# Required work
Print out every line, exactly as written.

# Information shown
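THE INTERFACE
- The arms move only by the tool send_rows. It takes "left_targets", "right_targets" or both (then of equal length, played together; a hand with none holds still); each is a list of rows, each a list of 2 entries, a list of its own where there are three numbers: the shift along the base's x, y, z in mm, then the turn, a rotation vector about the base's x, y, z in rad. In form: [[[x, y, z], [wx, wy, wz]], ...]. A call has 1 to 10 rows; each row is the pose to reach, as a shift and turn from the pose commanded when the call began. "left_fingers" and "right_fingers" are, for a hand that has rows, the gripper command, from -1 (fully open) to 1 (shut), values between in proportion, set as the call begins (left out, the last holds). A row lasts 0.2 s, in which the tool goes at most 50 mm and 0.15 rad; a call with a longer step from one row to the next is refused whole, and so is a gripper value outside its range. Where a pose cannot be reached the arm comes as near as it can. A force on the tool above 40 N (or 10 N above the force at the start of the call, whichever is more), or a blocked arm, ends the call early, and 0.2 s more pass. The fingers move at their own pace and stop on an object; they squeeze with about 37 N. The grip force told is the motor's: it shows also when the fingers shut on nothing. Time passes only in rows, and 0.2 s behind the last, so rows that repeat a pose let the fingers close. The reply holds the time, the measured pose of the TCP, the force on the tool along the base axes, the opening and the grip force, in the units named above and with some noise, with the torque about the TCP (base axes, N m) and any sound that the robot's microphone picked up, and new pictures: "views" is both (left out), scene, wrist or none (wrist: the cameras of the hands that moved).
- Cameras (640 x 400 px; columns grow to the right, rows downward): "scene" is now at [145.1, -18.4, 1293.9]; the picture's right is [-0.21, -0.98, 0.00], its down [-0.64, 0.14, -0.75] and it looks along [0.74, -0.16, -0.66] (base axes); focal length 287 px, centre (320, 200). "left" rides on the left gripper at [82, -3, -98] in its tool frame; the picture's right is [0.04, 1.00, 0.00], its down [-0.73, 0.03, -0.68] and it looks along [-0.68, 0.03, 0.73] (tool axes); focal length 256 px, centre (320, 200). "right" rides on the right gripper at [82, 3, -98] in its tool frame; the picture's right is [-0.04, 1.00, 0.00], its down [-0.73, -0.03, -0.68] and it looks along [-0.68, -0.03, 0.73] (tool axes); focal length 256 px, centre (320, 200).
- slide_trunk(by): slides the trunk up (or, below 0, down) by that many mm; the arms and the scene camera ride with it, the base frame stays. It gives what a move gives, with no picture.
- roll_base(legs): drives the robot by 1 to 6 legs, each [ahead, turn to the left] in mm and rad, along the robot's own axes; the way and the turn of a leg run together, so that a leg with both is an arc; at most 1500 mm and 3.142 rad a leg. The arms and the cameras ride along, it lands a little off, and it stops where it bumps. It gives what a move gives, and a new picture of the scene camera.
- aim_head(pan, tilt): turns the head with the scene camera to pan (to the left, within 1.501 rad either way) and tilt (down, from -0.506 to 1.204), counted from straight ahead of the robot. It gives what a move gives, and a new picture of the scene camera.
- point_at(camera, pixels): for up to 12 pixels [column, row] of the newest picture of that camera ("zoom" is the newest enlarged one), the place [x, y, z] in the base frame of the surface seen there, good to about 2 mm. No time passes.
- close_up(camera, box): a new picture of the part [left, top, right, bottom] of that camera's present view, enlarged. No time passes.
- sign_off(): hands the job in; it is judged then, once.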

# Written solution
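THE INTERFACE
- The arms move only by the tool send_rows. It takes "left_targets", "right_targets" or both (then of equal length, played together; a hand with none holds still); each is a list of rows, each a list of 2 entries, a list of its own where there are three numbers: the shift along the base's x, y, z in mm, then the turn, a rotation vector about the base's x, y, z in rad. In form: [[[x, y, z], [wx, wy, wz]], ...]. A call has 1 to 10 rows; each row is the pose to reach, as a shift and turn from the pose commanded when the call began. "left_fingers" and "right_fingers" are, for a hand that has rows, the gripper command, from -1 (fully open) to 1 (shut), values between in proportion, set as the call begins (left out, the last holds). A row lasts 0.2 s, in which the tool goes at most 50 mm and 0.15 rad; a call with a longer step from one row to the next is refused whole, and so is a gripper value outside its range. Where a pose cannot be reached the arm comes as near as it can. A force on the tool above 40 N (or 10 N above the force at the start of the call, whichever is more), or a blocked arm, ends the call early, and 0.2 s more pass. The fingers move at their own pace and stop on an object; they squeeze with about 37 N. The grip force told is the motor's: it shows also when the fingers shut on nothing. Time passes only in rows, and 0.2 s behind the last, so rows that repeat a pose let the fingers close. The reply holds the time, the measured pose of the TCP, the force on the tool along the base axes, the opening and the grip force, in the units named above and with some noise, with the torque about the TCP (base axes, N m) and any sound that the robot's microphone picked up, and new pictures: "views" is both (left out), scene, wrist or none (wrist: the cameras of the hands that moved).
- Cameras (640 x 400 px; columns grow to the right, rows downward): "scene" is now at [145.1, -18.4, 1293.9]; the picture's right is [-0.21, -0.98, 0.00], its down [-0.64, 0.14, -0.75] and it looks along [0.74, -0.16, -0.66] (base axes); focal length 287 px, centre (320, 200). "left" rides on the left gripper at [82, -3, -98] in its tool frame; the picture's right is [0.04, 1.00, 0.00], its down [-0.73, 0.03, -0.68] and it looks along [-0.68, 0.03, 0.73] (tool axes); focal length 256 px, centre (320, 200). "right" rides on the right gripper at [82, 3, -98] in its tool frame; the picture's right is [-0.04, 1.00, 0.00], its down [-0.73, -0.03, -0.68] and it looks along [-0.68, -0.03, 0.73] (tool axes); focal length 256 px, centre (320, 200).
- slide_trunk(by): slides the trunk up (or, below 0, down) by that many mm; the arms and the scene camera ride with it, the base frame stays. It gives what a move gives, with no picture.
- roll_base(legs): drives the robot by 1 to 6 legs, each [ahead, turn to the left] in mm and rad, along the robot's own axes; the way and the turn of a leg run together, so that a leg with both is an arc; at most 1500 mm and 3.142 rad a leg. The arms and the cameras ride along, it lands a little off, and it stops where it bumps. It gives what a move gives, and a new picture of the scene camera.
- aim_head(pan, tilt): turns the head with the scene camera to pan (to the left, within 1.501 rad either way) and tilt (down, from -0.506 to 1.204), counted from straight ahead of the robot. It gives what a move gives, and a new picture of the scene camera.
- point_at(camera, pixels): for up to 12 pixels [column, row] of the newest picture of that camera ("zoom" is the newest enlarged one), the place [x, y, z] in the base frame of the surface seen there, good to about 2 mm. No time passes.
- close_up(camera, box): a new picture of the part [left, top, right, bottom] of that camera's present view, enlarged. No time passes.
- sign_off(): hands the job in; it is judged then, once.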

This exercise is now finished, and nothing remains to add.